Filter this data down to the lines that hold "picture", and copy them.

Stored items from a collection:
------

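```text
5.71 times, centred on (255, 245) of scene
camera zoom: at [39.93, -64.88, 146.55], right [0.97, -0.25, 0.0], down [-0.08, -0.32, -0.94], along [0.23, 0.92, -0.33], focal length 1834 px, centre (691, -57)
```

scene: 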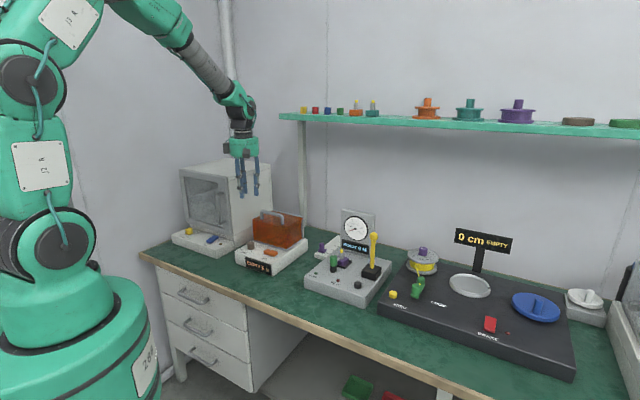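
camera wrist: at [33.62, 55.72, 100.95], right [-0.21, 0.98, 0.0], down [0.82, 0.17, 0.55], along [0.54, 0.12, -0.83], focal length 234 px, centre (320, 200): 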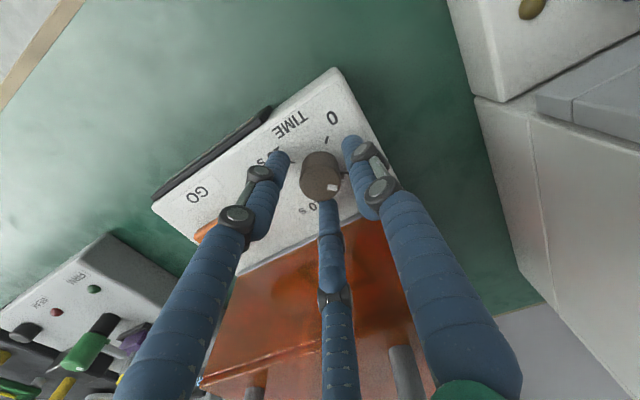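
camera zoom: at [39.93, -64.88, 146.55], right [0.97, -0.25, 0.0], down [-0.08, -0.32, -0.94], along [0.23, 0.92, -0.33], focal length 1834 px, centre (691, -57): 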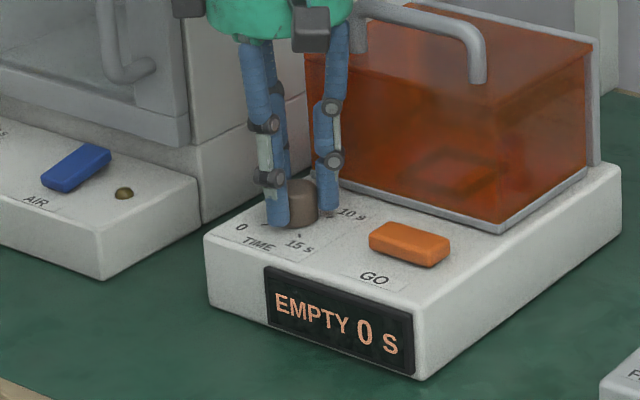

------

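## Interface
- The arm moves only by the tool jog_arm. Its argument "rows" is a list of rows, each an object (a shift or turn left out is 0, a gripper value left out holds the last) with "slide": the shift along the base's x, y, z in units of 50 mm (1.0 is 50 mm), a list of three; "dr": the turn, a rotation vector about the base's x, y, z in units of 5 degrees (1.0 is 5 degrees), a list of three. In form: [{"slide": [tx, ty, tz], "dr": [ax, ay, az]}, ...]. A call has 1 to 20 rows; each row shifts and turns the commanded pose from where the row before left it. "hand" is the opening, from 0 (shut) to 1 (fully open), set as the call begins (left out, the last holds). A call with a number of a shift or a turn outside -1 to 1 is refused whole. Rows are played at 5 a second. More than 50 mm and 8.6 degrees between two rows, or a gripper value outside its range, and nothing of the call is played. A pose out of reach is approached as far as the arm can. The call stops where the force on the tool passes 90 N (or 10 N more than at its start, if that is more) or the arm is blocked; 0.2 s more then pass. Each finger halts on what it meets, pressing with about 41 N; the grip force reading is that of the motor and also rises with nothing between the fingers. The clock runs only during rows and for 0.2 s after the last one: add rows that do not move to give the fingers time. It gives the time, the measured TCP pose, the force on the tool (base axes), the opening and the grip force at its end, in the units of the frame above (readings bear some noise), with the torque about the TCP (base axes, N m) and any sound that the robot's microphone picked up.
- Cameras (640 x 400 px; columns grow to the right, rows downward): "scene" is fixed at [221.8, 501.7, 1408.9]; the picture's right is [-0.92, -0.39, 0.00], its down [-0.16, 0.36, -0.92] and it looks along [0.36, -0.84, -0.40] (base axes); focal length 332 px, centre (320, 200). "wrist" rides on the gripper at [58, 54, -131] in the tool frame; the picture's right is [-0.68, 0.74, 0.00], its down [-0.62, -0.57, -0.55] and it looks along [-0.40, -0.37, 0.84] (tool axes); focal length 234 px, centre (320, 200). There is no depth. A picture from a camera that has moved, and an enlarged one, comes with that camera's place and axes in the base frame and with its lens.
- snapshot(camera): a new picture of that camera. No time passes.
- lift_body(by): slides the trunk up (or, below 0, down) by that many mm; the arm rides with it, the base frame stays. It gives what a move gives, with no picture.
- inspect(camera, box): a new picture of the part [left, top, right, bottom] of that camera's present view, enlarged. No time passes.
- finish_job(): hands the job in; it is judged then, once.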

------

→ **Response for this exercise**
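- Cameras (640 x 400 px; columns grow to the right, rows downward): "scene" is fixed at [221.8, 501.7, 1408.9]; the picture's right is [-0.92, -0.39, 0.00], its down [-0.16, 0.36, -0.92] and it looks along [0.36, -0.84, -0.40] (base axes); focal length 332 px, centre (320, 200). "wrist" rides on the gripper at [58, 54, -131] in the tool frame; the picture's right is [-0.68, 0.74, 0.00], its down [-0.62, -0.57, -0.55] and it looks along [-0.40, -0.37, 0.84] (tool axes); focal length 234 px, centre (320, 200). There is no depth. A picture from a camera that has moved, and an enlarged one, comes with that camera's place and axes in the base frame and with its lens.
- snapshot(camera): a new picture of that camera. No time passes.
- lift_body(by): slides the trunk up (or, below 0, down) by that many mm; the arm rides with it, the base frame stays. It gives what a move gives, with no picture.
- inspect(camera, box): a new picture of the part [left, top, right, bottom] of that camera's present view, enlarged. No time passes.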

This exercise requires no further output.